* start PROVIDED TEXT *

Even if an amendment in favour of a new referendum is passed on 27th February, it is important for its effectiveness that it be drafted and passed in such a way that it cannot simply be dismissed by the government. The Prime Minister knows that her Party could never tolerate and indeed probably would not survive the holding of a new referendum. She will be extremely reluctant to envisage a further popular consultation except under extreme duress. An amendment originally proposed by the New Europeans organisation and taken up by the Labour MPs Peter Kyle and Phil Wilson would legally link the passing of the Prime Minister’s proposed Withdrawal Agreement to the holding of a referendum. Its adoption would certainly mark an important shift in progress towards the establishment of Parliamentary control over the Brexit process. But it is worth recalling that the opportunities for the government to drag its feet on carrying out a new referendum would be considerable. Not only would the administrative arrangements need to be put in place but the EU27 would also need to accept an extension of the Article 50 negotiating period beyond 29th March.  It must be a matter of some doubt whether Theresa May would ever be allowed by her party to seek such an extension.

The willingness moreover of the EU27 to grant any extension cannot be taken for granted. An extension to hold a new referendum in which “Remain” was an option might well be accorded, as would a technical extension of a few weeks to permit the implementation for the Withdrawal Agreement. Less certain, but still probable, would be an extension to hold a general election. The EU27 have on the other hand no interest in accepting an extension simply to prolong the internal debates and feuds of the two main British parties. Unless the House of Commons has made up its mind to create in the coming weeks a further option by decisive action, the UK will leave the EU on 29th March with the Prime Minister’s deal having been accepted or it will leave that same day with “no deal.” The EU does not merely proclaim that “no deal” is better than a bad deal. It firmly believes this is the case and will act accordingly. Those hoping for last minute surrender of the EU on such central issues as the Irish backstop will certainly be disappointed.

* end PROVIDED TEXT *

* **SHORT TASK 1**:
Repeat exactly the lines from the one containing "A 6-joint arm" through the one containing "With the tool", both lines included, please, without any other lines.

* start SUPPLIED MATERIAL *

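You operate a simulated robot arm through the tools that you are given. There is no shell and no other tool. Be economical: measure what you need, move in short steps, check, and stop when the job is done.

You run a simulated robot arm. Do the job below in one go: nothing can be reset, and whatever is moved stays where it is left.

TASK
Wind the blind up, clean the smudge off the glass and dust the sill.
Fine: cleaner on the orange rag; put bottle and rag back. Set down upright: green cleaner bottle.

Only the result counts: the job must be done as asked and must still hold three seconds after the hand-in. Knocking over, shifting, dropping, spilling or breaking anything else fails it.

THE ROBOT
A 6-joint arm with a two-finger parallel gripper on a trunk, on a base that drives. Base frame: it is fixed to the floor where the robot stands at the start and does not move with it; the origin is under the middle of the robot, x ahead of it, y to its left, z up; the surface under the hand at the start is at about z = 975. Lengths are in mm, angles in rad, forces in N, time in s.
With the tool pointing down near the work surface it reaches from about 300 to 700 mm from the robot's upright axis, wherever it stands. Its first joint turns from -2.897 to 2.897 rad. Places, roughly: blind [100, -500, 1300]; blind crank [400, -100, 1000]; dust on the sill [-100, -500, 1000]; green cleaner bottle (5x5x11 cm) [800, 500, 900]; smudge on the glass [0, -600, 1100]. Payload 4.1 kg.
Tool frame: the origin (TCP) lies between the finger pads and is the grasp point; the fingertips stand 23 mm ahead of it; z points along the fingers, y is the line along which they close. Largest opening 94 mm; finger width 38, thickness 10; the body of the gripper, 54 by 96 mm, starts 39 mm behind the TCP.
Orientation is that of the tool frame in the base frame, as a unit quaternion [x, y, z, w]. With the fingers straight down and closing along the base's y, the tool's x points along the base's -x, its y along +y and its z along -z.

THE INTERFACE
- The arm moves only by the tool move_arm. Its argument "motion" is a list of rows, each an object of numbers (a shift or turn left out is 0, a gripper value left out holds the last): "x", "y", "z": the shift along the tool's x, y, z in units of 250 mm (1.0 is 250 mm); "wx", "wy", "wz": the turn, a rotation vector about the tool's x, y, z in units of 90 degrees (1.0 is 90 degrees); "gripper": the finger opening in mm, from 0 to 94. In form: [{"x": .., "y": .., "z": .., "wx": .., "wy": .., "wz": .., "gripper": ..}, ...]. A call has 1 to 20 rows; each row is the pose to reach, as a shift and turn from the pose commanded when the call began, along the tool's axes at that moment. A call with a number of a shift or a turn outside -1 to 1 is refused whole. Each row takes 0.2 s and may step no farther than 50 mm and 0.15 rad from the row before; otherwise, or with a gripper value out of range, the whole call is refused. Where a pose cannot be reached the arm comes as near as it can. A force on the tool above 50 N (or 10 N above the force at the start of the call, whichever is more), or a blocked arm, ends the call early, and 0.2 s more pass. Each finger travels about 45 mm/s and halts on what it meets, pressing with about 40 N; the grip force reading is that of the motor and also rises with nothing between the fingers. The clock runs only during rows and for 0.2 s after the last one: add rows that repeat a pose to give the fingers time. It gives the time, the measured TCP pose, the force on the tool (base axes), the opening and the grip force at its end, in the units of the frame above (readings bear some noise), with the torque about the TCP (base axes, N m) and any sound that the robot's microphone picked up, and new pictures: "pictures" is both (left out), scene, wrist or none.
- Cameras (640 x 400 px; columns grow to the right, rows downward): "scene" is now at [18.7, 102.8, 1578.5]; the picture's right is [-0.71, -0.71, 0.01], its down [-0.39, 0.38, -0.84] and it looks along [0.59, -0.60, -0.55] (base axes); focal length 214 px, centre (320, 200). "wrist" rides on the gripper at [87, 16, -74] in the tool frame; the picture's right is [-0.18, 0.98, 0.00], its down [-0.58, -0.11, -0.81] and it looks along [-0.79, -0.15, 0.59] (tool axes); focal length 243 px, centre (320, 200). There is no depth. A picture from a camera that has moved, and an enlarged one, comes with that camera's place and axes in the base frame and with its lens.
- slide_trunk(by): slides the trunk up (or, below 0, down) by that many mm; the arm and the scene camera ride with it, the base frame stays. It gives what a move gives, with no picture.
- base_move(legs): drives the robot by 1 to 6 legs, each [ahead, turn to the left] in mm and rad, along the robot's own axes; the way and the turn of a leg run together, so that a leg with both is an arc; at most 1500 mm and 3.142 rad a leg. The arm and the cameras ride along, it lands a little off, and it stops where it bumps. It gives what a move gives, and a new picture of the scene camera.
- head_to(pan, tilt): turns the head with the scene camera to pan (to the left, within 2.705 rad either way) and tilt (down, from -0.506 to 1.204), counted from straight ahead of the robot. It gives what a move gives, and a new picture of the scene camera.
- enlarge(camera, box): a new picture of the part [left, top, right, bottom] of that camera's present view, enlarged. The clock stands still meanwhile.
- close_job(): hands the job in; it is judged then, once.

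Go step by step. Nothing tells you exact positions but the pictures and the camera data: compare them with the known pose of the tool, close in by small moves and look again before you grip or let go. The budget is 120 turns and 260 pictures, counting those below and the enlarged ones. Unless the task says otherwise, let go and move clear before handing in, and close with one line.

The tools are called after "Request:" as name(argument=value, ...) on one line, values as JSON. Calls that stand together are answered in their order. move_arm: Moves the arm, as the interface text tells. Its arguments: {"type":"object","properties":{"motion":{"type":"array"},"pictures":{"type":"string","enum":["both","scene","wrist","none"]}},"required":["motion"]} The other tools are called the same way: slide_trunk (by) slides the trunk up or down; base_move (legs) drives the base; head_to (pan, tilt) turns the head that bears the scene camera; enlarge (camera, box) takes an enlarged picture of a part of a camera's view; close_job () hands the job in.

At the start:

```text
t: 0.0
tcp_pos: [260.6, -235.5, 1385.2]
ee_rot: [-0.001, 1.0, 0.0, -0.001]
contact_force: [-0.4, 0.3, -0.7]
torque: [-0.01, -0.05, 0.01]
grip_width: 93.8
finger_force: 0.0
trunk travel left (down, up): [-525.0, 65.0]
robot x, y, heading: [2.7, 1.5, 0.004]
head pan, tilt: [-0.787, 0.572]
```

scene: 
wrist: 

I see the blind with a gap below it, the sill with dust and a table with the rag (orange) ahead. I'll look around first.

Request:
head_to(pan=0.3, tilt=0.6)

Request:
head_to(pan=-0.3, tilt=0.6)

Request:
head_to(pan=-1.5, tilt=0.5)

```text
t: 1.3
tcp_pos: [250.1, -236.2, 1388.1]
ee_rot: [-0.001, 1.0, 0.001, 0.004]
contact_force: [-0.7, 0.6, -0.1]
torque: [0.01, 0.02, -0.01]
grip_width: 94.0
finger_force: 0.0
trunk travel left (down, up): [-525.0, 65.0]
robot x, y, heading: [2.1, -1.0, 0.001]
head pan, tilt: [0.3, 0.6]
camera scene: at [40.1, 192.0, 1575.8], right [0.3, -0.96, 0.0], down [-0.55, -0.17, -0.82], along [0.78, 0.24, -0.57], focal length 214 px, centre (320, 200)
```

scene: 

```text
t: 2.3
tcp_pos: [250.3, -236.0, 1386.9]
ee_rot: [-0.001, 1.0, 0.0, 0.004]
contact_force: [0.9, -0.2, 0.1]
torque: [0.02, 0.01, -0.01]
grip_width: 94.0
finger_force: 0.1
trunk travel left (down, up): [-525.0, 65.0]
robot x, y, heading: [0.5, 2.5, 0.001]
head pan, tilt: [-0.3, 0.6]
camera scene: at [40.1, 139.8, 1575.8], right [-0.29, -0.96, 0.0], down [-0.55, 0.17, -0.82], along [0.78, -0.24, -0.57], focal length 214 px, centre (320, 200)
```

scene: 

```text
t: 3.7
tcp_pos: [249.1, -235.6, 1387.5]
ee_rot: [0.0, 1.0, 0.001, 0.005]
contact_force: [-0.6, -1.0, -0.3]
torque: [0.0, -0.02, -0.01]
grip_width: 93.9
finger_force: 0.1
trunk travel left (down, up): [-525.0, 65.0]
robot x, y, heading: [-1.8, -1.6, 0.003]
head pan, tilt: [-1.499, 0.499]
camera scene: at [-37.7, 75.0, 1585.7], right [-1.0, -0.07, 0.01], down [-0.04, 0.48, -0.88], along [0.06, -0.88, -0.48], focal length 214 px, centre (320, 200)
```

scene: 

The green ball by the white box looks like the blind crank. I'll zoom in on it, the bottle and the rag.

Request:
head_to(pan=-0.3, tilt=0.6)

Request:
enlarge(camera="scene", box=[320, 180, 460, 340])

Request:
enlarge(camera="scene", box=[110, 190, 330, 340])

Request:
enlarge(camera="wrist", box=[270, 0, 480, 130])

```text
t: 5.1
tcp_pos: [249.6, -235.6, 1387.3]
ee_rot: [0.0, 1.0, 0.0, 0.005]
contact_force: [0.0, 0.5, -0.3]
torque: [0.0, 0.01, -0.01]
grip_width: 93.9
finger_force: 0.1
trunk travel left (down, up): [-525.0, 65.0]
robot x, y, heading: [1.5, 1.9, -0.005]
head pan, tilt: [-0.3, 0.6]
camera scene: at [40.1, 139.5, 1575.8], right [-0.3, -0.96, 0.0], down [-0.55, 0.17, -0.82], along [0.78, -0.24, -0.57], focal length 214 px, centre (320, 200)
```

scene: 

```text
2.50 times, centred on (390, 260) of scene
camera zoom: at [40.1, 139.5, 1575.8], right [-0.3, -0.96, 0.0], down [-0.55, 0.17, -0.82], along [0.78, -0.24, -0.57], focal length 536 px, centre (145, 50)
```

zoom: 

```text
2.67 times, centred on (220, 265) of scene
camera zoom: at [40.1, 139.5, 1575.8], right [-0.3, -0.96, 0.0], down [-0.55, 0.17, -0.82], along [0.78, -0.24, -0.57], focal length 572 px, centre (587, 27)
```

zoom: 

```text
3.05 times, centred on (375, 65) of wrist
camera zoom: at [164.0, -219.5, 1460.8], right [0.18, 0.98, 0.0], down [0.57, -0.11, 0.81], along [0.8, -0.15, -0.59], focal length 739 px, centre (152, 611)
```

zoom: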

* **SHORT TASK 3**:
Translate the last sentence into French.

* end SUPPLIED MATERIAL *

* **SHORT TASK 2**:
I need the provided text continued from the place where it stops.

* **TASK OUTPUT 1**:
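A 6-joint arm with a two-finger parallel gripper on a trunk, on a base that drives. Base frame: it is fixed to the floor where the robot stands at the start and does not move with it; the origin is under the middle of the robot, x ahead of it, y to its left, z up; the surface under the hand at the start is at about z = 975. Lengths are in mm, angles in rad, forces in N, time in s.
With the tool pointing down near the work surface it reaches from about 300 to 700 mm from the robot's upright axis, wherever it stands. Its first joint turns from -2.897 to 2.897 rad. Places, roughly: blind [100, -500, 1300]; blind crank [400, -100, 1000]; dust on the sill [-100, -500, 1000]; green cleaner bottle (5x5x11 cm) [800, 500, 900]; smudge on the glass [0, -600, 1100]. Payload 4.1 kg.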

* **TASK OUTPUT 2**:
Time to make your mind up

It will be clear from the above that for the House of Commons to make a decisive intervention in the Brexit process it will need rapidly to develop a much more coordinated and effective strategy than it has done over the past two and a half years. A majority, preferably a significant majority, will need to be assembled for a realistic course of action beyond the parameters of the Prime Minister’s decision-making hitherto. This realistic course of action will then need to be imposed on a reluctant Theresa May and very probably need the agreement of the EU27. All this needs to take place in little more than a month, at a time when the internal disunion and volatility of the two main parties are at a high pitch. None of this is impossible, but every day lost makes this benevolent concatenation of circumstances less likely. Theresa May will not yet have given up hope that at the end of March MPs will still be wrestling with the dilemma that she has imposed: of choosing between her absurd “deal” and a catastrophic “no deal.” This would truly represent an epic failure of Westminster Parliamentarianism, giving credence to the claim of Chuka Umunna and his fellow “Independents” that British politics is manifestly broken.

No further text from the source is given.